DRESS: Diffusion Reasoning-based Reward Shaping Scheme For Intelligent Networks
Feiran You, Hongyang Du, Xiangwang Hou, Yong Ren, Kaibin Huang
TL;DR
The paper tackles reward sparsity in DRL for 6G-era wireless networks by introducing DRESS, a diffusion-based reward shaping scheme that generates informative auxiliary rewards conditioned on state-action pairs. DRESS operates as a diffusion reasoning module that can be plugged into any DRL algorithm, using a forward diffusion and reverse denoising process guided by a Q-value evaluator to produce latent representations that translate into meaningful rewards. Empirical results across a dedicated MECLatency wireless benchmark and seven standard DRL benchmarks show that DRESSed-DRL achieves faster convergence (approximately 1.5x) in sparse-feedback settings and provides robust, generalizable improvements across architectures and tasks, with up to 33% gains over competitive reward shaping methods.
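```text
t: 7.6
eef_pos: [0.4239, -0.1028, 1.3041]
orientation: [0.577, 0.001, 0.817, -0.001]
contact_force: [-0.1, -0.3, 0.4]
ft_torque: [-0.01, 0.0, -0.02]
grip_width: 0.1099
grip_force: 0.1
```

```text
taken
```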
The framework offers a practical, architecture-agnostic approach to enhancing learning efficiency and stability in complex wireless environments, enabling more reliable optimization under extreme conditions and motivating future extensions to broader domains such as integrated sensing, channel knowledge graphs, and security.
Abstract
Network optimization remains fundamental in wireless communications, with Artificial Intelligence (AI)-based solutions gaining widespread adoption. As Sixth-Generation (6G) communication networks pursue full-scenario coverage, optimization in complex extreme environments presents unprecedented challenges. The dynamic nature of these environments, combined with physical constraints, makes it difficult for AI solutions such as Deep Reinforcement Learning (DRL) to obtain effective reward feedback for the training process. However, many existing DRL-based network optimization studies overlook this challenge through idealized environment settings. Inspired by the powerful capabilities of Generative AI (GenAI), especially diffusion models, in capturing complex latent distributions, we introduce a novel Diffusion Reasoning-based Reward Shaping Scheme (DRESS) to achieve robust network optimization. By conditioning on observed environmental states and executed actions, DRESS leverages diffusion models' multi-step denoising process as a form of deep reasoning, progressively refining latent representations to generate meaningful auxiliary reward signals that capture patterns of network systems. Moreover, DRESS is designed for seamless integration with any DRL framework, allowing DRESS-aided DRL (DRESSed-DRL) to enable stable and efficient DRL training even under extreme network environments. Experimental results demonstrate that DRESSed-DRL achieves about 1.5x times faster convergence than its original version in sparse-reward wireless environments and significant performance improvements in multiple general DRL benchmark environments compared to baseline methods. The code of DRESS is available at https://github.com/NICE-HKU/DRESS.